Saudi operates a single class filing system and with online filing adopted a new classification system. The officials  use an adapted version of the 10th Edition of the Nice Classification, but  applicants are restricted to pre-approved terms only. This can pose significant issues as everyday  terms such as “retail services” or “streaming services” are not included in the acceptable list.

Careful thought and knowledge of what is, and what is not, acceptable in Saudi Arabia is required  in order obtain protection which is suitable for the needs of the business.

Unlike many other countries, opposition proceedings against trade mark applications are filed  before an administrative court (the Board of Grievances). More often than not, the proceedings are  brought by the opponent against the Trade Mark Office (MOCI) rather than against the applicant.
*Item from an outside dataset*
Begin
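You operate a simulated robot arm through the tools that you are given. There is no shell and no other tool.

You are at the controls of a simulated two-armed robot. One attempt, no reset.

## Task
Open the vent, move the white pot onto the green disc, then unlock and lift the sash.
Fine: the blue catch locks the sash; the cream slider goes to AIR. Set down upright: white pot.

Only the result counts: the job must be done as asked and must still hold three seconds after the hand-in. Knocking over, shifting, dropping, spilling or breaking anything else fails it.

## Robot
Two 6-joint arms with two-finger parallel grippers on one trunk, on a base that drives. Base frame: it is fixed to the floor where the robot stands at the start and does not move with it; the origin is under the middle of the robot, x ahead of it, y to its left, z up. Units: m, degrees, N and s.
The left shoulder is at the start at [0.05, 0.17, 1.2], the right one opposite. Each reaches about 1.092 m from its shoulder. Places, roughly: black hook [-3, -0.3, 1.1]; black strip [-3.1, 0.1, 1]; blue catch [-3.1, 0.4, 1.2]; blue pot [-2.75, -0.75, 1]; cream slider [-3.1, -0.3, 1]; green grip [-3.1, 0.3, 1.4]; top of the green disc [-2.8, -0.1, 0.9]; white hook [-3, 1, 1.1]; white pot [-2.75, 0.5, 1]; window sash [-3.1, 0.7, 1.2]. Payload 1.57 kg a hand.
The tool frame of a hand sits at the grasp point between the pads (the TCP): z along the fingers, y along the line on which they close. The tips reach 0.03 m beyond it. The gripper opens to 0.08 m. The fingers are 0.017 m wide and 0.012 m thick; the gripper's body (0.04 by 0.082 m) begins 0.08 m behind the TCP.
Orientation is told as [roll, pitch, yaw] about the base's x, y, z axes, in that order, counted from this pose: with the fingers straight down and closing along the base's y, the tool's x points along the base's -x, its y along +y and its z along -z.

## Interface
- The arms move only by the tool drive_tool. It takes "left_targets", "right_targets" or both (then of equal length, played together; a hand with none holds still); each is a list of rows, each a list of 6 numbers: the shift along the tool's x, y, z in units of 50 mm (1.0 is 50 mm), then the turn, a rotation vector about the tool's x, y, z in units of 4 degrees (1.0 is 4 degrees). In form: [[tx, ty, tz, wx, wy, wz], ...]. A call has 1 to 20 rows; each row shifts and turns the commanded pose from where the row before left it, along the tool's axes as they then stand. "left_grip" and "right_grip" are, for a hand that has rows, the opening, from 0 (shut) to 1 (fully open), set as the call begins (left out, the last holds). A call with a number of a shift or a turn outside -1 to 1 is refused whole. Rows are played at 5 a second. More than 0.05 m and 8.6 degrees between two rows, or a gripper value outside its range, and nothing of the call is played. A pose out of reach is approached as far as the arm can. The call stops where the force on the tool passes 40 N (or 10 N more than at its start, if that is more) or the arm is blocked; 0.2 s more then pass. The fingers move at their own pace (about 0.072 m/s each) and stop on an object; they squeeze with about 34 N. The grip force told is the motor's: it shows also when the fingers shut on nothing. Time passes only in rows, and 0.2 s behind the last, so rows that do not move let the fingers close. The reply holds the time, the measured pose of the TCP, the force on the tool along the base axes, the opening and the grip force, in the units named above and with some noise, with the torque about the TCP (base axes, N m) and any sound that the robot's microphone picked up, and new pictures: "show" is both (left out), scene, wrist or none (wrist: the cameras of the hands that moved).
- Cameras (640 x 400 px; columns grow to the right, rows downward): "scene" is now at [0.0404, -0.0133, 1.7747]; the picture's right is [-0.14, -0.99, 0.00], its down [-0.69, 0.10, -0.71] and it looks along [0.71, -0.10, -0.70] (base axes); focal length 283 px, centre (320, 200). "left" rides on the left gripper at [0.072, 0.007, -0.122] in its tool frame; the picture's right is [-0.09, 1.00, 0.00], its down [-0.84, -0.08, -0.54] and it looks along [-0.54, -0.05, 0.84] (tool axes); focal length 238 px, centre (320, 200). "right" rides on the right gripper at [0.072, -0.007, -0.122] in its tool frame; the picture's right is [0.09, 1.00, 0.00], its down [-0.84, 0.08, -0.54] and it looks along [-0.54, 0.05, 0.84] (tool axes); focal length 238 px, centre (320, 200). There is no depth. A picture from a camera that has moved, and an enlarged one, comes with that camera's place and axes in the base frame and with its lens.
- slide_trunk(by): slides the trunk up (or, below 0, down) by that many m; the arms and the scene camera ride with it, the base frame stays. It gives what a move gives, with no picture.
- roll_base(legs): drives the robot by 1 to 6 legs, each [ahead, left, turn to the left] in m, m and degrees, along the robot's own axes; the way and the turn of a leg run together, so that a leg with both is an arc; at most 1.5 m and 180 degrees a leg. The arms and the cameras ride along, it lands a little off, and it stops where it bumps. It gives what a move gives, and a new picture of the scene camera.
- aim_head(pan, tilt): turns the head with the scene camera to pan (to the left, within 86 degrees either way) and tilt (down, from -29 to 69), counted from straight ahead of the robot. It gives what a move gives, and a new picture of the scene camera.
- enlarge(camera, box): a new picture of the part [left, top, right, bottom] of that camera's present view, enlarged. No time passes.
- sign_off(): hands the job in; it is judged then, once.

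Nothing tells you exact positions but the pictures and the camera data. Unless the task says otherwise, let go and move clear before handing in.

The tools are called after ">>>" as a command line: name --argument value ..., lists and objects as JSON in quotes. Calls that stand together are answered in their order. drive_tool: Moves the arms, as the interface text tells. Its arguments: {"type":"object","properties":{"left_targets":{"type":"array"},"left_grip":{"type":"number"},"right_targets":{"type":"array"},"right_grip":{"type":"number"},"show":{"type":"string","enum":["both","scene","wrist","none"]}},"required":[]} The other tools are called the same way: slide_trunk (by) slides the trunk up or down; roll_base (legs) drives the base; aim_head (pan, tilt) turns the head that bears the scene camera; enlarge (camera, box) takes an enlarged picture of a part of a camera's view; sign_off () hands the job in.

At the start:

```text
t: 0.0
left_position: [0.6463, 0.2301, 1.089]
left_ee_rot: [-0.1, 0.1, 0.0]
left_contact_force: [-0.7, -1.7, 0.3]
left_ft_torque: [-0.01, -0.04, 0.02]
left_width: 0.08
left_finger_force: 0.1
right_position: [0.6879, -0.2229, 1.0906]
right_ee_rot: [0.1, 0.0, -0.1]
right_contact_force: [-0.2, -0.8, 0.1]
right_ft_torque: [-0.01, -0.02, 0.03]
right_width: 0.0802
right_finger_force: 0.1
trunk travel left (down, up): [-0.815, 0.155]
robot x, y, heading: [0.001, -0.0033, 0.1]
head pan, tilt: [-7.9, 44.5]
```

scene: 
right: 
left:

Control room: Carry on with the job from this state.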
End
Our ‘top tips’ for registering trade marks in Saudi Arabia are:

  • Search – ensure pre-filing searches are conducted, as the Trade Mark Office will issue a straight  refusal if a conflicting mark is identified on examination;
  • Register – registration is key and we recommend filing early … before speaking with local  partners; – Al Arabiya – Arabic is the main language of Saudi Arabia and the wider region. It is therefore important to develop, protect and use Arabic branding  and not rely on an English-only approach;
  • Goods/services – some are not permitted (alcohol for example) consider what options are open to  you to protect your interests;
  • Classification – with the introduction of online filing, only pre-approved terms are permitted …  not all goods or services are covered and so careful choices need to be made to try and obtain  protection;
  • Class headings – unless the products or services of interest are specifically mentioned in the  class heading, we advise against using class headings (as this may result in the enforcement  authorities being unwilling to take action);
  • The mark – objections may be raised on moral grounds to marks which are easily registered  elsewhere, and the mark may need to be changed in order to be used and registered in Saudi;
  • Marketing – for the same reason some rights holders have to change their marketing campaigns from  those used in other countries;
  • Consistency – ensure the Arabic name and address used is consistent with what has been used  before, or you may have a rejection based on your own rights;
  • Stay up to date – update names and addresses for Saudi matters as they occur and avoid the temptation of updating names or addresses on renewals. Due to  the need for supporting documents and Powers of Attorneys for such actions, this can pose a false  economy when trying to pull together the documentation required at the time of renewal;
  • Act fast – applications are for the most part examined within days of being filed, and published  on the day the fees are paid to the Trade Marks Office; and
  • Dates - the official calendar in the Kingdom is the Hijiri Calendar. On average, a Hijiri year is  11 days shorter than a Gregorian year. Rights holders are advised to always work from the Hijiri  calendar for renewal dates, so as not to miss renewing registered rights.